Scancell Holdings PLC (AIM:SCLP, OTC:SCNLF) hailed a period of significant progress, including a major licensing agreement with Genmab (CSE:GEN) worth up to US$624mln per product, as it unveiled its interim results.
The deal, announced in October, will allow the US giant to develop and commercialise an anti-glycan monoclonal antibody. Scancell said it provided strong validation for its platform.
In a statement accompanying its financials for the six months ended October 31, the group, a specialist in immunotherapies for cancer and other diseases, also highlighted strong clinical progress with ongoing ModiFY and SCOPE trials, with further safety, immune and clinical response data expected in 2023.
Additionally, Scancell has in-licensed the SNAPvax technology from Vaccitech (NASDAQ:VACC) to formulate and manufacture Modi-2, with the aim of initiating a phase I clinical study in cancer patients during the first half of next year.
Financially, the group is solidly placed with £24mln in the bank as of the period-end, providing a cash runway until the first quarter of next year.
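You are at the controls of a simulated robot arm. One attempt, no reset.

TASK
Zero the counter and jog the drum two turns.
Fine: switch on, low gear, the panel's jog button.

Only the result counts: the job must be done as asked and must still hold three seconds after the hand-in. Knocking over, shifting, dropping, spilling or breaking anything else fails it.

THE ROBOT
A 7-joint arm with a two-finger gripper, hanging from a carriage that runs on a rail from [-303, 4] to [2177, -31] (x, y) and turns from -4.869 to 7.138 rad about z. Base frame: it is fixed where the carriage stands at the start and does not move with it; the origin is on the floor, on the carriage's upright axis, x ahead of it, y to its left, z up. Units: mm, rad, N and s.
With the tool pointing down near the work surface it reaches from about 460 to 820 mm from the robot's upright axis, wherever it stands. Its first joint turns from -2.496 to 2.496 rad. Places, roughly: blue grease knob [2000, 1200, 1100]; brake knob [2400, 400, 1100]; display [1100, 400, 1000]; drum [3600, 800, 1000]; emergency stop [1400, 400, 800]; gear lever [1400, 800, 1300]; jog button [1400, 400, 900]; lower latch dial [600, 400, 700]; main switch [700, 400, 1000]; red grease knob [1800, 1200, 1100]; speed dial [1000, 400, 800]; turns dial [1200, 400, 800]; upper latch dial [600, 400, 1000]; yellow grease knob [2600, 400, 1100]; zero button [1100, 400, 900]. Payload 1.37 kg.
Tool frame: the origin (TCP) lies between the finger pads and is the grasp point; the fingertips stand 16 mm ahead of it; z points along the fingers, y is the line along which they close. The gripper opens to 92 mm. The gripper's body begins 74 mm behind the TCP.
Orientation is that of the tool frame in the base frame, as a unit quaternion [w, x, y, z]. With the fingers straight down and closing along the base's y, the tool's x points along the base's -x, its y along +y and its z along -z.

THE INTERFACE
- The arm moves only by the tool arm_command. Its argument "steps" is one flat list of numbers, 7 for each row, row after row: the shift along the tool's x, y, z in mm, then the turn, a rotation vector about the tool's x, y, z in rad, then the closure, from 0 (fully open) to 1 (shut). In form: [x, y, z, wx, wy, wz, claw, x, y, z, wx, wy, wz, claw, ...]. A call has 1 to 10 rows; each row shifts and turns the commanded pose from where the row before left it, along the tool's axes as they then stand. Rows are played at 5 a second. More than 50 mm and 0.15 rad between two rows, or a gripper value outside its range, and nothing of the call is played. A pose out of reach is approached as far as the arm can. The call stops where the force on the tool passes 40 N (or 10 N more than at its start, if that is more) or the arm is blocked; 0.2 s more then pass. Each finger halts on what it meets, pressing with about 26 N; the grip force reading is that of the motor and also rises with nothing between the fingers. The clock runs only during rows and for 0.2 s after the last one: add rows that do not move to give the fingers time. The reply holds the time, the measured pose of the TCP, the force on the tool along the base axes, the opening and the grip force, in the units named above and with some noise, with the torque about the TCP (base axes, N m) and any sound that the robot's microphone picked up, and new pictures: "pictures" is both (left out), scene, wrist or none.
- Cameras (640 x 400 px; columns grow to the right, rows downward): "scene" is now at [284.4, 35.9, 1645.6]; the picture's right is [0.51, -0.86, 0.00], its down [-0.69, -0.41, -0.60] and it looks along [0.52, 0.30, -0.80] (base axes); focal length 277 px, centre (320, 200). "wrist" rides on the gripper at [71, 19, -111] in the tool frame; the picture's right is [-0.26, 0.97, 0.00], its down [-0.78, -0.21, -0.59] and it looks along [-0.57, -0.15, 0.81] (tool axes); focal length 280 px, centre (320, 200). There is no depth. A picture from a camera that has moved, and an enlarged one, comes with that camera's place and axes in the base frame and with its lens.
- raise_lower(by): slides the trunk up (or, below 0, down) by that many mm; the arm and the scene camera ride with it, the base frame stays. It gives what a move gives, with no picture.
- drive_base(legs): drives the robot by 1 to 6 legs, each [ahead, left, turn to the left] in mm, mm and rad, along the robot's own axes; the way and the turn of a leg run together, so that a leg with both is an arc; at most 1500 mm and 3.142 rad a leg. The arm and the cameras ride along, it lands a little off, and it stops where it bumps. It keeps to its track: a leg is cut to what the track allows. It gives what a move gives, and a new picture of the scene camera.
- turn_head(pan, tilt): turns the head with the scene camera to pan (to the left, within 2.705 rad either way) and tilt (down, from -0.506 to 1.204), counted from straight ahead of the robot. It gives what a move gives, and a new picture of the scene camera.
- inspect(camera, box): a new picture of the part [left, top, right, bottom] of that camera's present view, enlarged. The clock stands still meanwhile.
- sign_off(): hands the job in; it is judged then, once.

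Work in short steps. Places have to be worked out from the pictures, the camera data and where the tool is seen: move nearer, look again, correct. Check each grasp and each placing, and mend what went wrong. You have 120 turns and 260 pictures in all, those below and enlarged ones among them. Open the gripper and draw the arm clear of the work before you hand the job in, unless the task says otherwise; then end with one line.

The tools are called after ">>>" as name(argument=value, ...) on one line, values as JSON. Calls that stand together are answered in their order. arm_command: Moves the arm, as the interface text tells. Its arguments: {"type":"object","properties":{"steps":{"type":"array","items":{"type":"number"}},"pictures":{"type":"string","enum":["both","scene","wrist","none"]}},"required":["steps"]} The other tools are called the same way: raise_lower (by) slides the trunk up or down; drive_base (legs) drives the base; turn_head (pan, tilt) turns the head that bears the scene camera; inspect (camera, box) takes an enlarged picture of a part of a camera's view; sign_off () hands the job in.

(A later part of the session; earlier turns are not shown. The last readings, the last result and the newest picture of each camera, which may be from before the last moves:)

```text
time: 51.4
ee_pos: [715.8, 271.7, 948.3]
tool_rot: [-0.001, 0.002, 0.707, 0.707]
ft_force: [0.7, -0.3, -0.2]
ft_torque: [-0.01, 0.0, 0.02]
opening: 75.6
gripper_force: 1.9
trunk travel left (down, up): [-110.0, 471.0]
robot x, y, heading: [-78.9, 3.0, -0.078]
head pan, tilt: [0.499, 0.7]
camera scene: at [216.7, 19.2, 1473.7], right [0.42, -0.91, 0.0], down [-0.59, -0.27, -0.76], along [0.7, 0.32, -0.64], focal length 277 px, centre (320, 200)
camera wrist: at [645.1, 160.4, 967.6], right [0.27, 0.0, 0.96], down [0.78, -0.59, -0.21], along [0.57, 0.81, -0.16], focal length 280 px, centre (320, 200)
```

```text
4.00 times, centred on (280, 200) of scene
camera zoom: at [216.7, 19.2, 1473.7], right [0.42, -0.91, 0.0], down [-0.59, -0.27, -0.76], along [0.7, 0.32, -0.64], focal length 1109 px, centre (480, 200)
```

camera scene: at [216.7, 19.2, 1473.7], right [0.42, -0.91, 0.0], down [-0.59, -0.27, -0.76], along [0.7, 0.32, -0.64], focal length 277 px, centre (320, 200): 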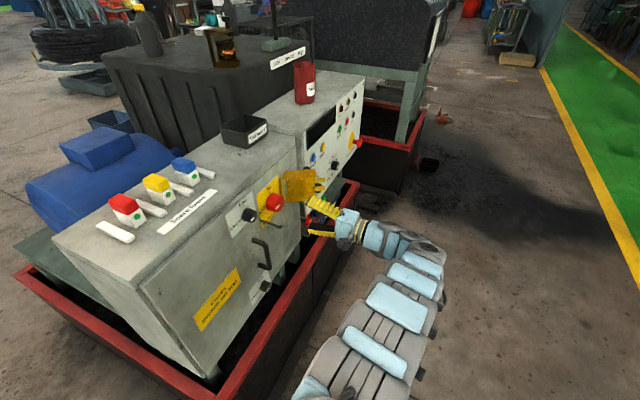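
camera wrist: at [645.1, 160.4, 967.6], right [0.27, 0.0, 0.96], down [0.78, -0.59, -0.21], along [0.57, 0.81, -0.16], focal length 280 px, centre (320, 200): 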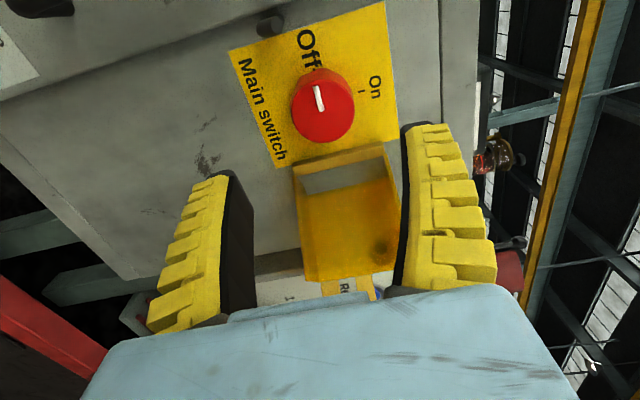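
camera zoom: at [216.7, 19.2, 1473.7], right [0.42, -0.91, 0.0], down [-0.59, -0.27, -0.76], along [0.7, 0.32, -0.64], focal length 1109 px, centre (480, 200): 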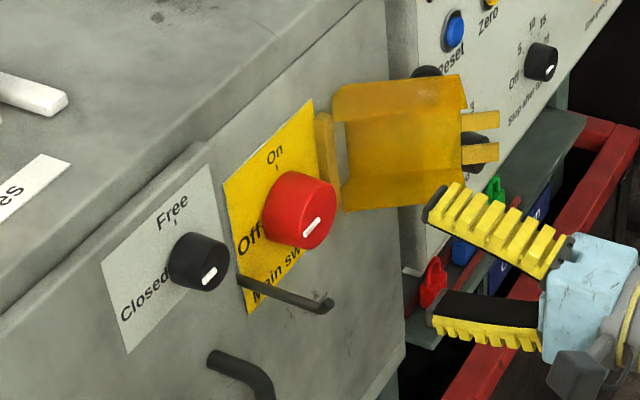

It received its first Genmab licence payment last autumn.
As is common for companies investing heavily in research and development, Scancell was loss-making during the period – to the tune of £3.2mln.
“We are pleased to report another period of progress for Scancell, including strong clinical and commercial developments,” said Professor Lindy Durrant, chief executive of Scancell in the statement.
“The licensing agreement with Genmab provides strong commercial validation of the company’s scientific approach and strategy. It is a defining period for our proprietary antibody platform as we have signed a licensing agreement with Genmab for the development and commercialisation of an anti-glycan mAb.”